GIVEN MATERIAL start

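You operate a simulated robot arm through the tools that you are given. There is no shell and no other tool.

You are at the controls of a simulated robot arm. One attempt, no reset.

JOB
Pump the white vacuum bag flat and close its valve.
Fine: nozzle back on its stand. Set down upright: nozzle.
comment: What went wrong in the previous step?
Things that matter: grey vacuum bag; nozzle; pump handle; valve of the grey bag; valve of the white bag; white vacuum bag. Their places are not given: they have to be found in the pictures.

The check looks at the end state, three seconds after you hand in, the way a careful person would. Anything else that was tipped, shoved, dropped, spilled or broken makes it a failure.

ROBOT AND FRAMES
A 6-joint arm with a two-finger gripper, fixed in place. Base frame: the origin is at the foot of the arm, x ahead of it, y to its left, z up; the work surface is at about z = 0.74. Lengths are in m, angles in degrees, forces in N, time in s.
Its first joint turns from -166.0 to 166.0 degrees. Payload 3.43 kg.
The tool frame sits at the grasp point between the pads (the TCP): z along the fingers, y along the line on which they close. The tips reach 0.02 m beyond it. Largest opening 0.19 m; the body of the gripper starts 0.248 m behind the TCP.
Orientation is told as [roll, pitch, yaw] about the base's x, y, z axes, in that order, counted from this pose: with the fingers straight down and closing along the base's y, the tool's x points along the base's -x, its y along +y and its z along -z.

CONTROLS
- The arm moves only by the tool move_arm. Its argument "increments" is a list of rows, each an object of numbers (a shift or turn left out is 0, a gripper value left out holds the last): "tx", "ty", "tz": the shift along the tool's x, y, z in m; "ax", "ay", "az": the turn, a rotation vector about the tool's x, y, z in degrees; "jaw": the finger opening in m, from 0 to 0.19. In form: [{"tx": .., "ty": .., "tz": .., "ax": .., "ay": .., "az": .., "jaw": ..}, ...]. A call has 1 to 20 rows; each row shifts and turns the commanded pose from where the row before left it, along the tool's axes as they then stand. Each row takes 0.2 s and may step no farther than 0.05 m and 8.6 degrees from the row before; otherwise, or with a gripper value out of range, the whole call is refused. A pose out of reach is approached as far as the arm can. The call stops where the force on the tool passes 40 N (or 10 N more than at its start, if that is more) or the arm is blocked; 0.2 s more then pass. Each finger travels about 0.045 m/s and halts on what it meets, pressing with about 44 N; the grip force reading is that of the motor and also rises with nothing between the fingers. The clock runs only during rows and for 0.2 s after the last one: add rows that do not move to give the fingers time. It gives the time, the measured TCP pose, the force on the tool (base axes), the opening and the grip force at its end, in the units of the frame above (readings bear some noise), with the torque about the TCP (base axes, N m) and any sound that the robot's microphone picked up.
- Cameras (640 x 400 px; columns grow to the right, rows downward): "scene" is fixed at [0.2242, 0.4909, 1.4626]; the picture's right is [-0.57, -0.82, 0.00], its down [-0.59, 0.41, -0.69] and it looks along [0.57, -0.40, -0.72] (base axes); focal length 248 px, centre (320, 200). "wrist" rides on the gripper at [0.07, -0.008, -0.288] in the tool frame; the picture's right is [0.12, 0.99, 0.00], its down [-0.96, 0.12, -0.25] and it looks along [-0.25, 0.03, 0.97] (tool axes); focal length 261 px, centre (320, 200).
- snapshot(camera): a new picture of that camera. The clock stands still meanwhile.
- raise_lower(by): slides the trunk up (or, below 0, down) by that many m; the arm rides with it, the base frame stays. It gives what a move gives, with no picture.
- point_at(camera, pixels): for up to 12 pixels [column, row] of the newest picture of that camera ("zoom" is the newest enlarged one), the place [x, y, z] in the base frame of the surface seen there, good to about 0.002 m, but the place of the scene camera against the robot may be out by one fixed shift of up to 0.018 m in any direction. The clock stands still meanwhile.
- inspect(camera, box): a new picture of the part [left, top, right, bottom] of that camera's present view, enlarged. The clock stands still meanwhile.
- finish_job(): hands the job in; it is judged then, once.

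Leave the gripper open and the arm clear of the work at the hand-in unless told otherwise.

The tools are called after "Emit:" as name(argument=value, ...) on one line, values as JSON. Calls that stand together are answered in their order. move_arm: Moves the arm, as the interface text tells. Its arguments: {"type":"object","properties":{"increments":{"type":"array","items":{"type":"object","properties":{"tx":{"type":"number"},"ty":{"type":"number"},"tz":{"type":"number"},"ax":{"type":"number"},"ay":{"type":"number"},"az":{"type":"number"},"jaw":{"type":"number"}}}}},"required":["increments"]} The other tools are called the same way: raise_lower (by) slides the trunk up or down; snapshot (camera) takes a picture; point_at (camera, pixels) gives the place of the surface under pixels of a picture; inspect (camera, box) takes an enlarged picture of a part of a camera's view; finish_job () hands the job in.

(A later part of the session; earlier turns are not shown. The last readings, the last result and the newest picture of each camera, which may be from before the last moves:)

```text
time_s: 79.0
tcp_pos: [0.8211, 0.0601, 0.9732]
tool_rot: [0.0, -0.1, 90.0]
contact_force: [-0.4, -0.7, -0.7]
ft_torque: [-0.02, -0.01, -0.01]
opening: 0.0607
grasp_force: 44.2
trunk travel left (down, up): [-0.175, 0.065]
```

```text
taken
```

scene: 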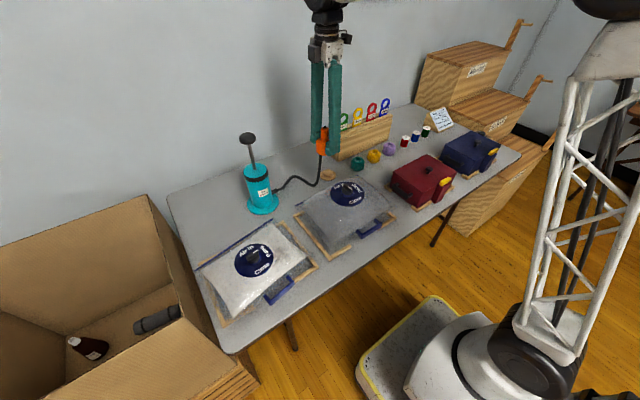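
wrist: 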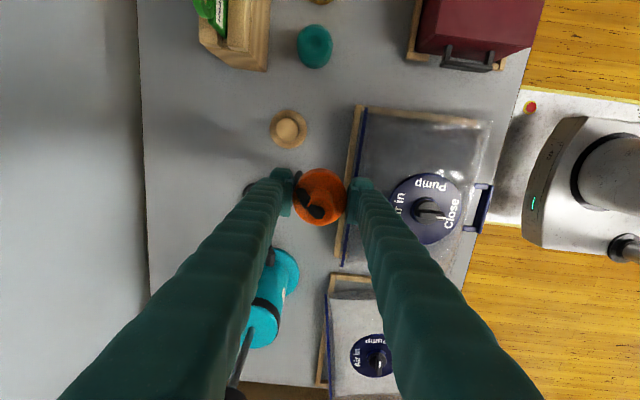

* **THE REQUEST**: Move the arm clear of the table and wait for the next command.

GIVEN MATERIAL end
PAGE start

Brother Theobald came into the world on 8 December 1934 in Benningen, Unterallgäu District, Diocese of Augsburg, as the son of the farmer Georg and Anna, née Zedelmaier, and was baptized Josef. The parents had three other children. The family on the isolated farm and its surroundings was strongly Catholic in its faith. An uncle entered the Benedictine abbey of Schäftlarn, and as Br. Theobald relates in his application for admission, it was he, with his reports about monastic life, who gave him the idea of becoming a Benedictine. He attended the primary school in Benningen from 1941 to 1949 and then transferred to the vocational school at St. Ottilien, where he learned the carpenter’s trade. His entrance into the monastery and the beginning of the postulancy, usually associated with this decision, took place in April 1952. The novitiate followed in May 1953, after reaching the required age, when he received the name of the hermit and patron of farmers Theobald of Provins. While still in the novitiate, he passed the journeyman’s examination as a carpenter and was to work in this field in the years to come. Many cabinets in the monastery still bear witness to his craftsmanship. He made his perpetual profession with eight other confreres on 10 June 1957.
An important turning point in his life occurred when he was assigned to the mission procura in July 1957 where he took over the accounting of the donations. This change of profession probably had to do with his marked thoroughness and reliability. Evidence of this was his office and workshop, where everything had its fixed place in prefect accuracy. As a co-worker of the mission procura, he built up, among other things, a network of flea market outlets. For this purpose, benefactors and acquaintances delivered art and other stuff to him, which was stored in the procura cellar and delivered to flea markets for resale. This creative idea regularly brought in large sums of money for the missions. He was personally very much attached to the long-time mission procurator Fr. Edmund Wörishofer who was the director of the procura from 1960 to 1987 and initiated numerous large projects during this time. He remembered with particular fondness this “golden period” that he together with Brother Günter Kempen (1937–2022) supported and shaped.

PAGE end

* **THE REQUEST**: Return the page unchanged, from "Brother Theobald came" to its end.

* **ANSWER FOR THE TASK**:
Brother Theobald came into the world on 8 December 1934 in Benningen, Unterallgäu District, Diocese of Augsburg, as the son of the farmer Georg and Anna, née Zedelmaier, and was baptized Josef. The parents had three other children. The family on the isolated farm and its surroundings was strongly Catholic in its faith. An uncle entered the Benedictine abbey of Schäftlarn, and as Br. Theobald relates in his application for admission, it was he, with his reports about monastic life, who gave him the idea of becoming a Benedictine. He attended the primary school in Benningen from 1941 to 1949 and then transferred to the vocational school at St. Ottilien, where he learned the carpenter’s trade. His entrance into the monastery and the beginning of the postulancy, usually associated with this decision, took place in April 1952. The novitiate followed in May 1953, after reaching the required age, when he received the name of the hermit and patron of farmers Theobald of Provins. While still in the novitiate, he passed the journeyman’s examination as a carpenter and was to work in this field in the years to come. Many cabinets in the monastery still bear witness to his craftsmanship. He made his perpetual profession with eight other confreres on 10 June 1957.
An important turning point in his life occurred when he was assigned to the mission procura in July 1957 where he took over the accounting of the donations. This change of profession probably had to do with his marked thoroughness and reliability. Evidence of this was his office and workshop, where everything had its fixed place in prefect accuracy. As a co-worker of the mission procura, he built up, among other things, a network of flea market outlets. For this purpose, benefactors and acquaintances delivered art and other stuff to him, which was stored in the procura cellar and delivered to flea markets for resale. This creative idea regularly brought in large sums of money for the missions. He was personally very much attached to the long-time mission procurator Fr. Edmund Wörishofer who was the director of the procura from 1960 to 1987 and initiated numerous large projects during this time. He remembered with particular fondness this “golden period” that he together with Brother Günter Kempen (1937–2022) supported and shaped.